Ridgeway has travelled to Highsmith’s remote mountain getaway, his path greased by promises of items that Highsmith wants, in order to obtain her signature on a contract for one more book about her literary anti-hero (The Talented) Tom Ripley (whom Highsmith created in real life). And for somebody so young, he knows a surprising amount about her life and work. What follows his arrival and sizing each other up is a philosophical soul search and creative crisis in the guise of a contest of wills and wits between a woman who won’t acknowledge what drove her into reclusion, and an acolyte who won’t acknowledge his personal need to return with a signed contract.

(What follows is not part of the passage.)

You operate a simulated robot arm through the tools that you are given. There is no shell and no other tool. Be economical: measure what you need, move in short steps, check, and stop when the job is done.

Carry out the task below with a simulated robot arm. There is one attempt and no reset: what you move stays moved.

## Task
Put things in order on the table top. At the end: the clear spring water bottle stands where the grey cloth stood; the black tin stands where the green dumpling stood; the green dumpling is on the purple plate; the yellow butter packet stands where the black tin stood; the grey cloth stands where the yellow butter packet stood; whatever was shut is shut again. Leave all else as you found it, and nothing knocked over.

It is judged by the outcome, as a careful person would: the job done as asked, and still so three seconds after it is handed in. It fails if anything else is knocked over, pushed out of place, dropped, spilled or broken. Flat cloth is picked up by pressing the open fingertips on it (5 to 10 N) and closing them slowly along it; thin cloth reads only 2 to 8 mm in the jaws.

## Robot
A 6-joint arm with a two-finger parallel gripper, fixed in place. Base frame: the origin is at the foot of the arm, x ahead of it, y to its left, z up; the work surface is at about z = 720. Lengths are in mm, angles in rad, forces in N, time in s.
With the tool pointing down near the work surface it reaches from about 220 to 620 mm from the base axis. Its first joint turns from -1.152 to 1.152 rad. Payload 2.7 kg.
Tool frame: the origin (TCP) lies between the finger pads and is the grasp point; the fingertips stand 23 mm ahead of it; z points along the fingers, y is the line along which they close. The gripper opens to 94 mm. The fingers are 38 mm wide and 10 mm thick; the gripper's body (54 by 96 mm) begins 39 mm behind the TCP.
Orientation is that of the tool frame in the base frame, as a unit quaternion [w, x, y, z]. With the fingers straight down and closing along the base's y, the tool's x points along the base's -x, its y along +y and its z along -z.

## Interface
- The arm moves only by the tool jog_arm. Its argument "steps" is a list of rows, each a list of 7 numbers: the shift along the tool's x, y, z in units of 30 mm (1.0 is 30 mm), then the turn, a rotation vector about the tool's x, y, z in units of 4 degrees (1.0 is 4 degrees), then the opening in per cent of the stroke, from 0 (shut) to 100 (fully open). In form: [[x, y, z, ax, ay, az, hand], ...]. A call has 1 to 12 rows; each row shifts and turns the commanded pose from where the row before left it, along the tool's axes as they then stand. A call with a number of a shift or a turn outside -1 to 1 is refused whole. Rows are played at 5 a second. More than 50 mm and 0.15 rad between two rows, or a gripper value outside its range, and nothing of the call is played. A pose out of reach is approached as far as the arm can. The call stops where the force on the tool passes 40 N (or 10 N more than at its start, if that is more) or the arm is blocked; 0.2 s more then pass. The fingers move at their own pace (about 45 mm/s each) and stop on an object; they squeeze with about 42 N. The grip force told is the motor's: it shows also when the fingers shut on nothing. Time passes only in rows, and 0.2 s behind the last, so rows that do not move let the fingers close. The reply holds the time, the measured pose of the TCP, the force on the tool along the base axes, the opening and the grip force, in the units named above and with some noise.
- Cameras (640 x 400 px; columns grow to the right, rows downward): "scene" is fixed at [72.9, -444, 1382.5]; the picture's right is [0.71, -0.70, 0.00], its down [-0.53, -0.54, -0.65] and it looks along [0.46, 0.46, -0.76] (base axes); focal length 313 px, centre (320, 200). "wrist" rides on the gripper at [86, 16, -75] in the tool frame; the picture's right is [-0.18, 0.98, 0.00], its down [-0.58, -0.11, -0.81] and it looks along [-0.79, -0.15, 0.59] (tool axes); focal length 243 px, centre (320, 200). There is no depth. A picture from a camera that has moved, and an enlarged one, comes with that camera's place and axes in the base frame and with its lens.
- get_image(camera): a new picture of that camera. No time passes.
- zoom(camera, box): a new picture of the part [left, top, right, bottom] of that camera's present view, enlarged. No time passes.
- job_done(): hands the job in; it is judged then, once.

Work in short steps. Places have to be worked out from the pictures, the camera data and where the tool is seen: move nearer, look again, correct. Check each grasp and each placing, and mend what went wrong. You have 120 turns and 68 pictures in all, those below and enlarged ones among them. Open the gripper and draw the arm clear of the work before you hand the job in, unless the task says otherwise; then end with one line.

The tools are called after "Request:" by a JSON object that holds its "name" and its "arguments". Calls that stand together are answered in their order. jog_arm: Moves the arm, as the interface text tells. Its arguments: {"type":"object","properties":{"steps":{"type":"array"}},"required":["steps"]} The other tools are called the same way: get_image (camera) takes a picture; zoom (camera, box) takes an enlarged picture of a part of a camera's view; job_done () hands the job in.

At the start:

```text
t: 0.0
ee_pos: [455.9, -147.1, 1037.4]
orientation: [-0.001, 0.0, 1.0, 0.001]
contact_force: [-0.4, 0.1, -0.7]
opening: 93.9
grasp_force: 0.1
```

Is the play a psychological thriller? An exposé? A disrobing? Its final turn will leave you to think through the entire play’s basis. Nearly as interesting is how well two characters can carry a full-length play largely on the power of the ideas it embodies: ideas that challenge our prejudices and our conformities, and other ideas that simply express them. But Karen Vickery as Highsmith and Lachlan Ruffy as Edward Ridgeway conveyed their characters’ feelings and thoughts expertly through expression and gesture, and their timing was impeccable. Both actors’ deliveries would probably have carried equally well had they underplayed the characters a little; but Highsmith was in real life evidently vehement to a fault, and there may have been — you’ll know what I mean at the play’s finish — a hidden purpose in Ruffy’s character’s competing ardency about Highsmith’s own need for recognition.
This is a thoughtful production, sounding a ring of literary truth through its choice control of language: a play that, but for its references to e-mail and modern society’s rejection of racism and gender inflexibility, could have been penned decades earlier, when playwrights were writers first and artistes a distant second.
Lovers of words will enjoy its style, thinkers will enjoy its mysteries small and large, and its set is surprisingly lavish.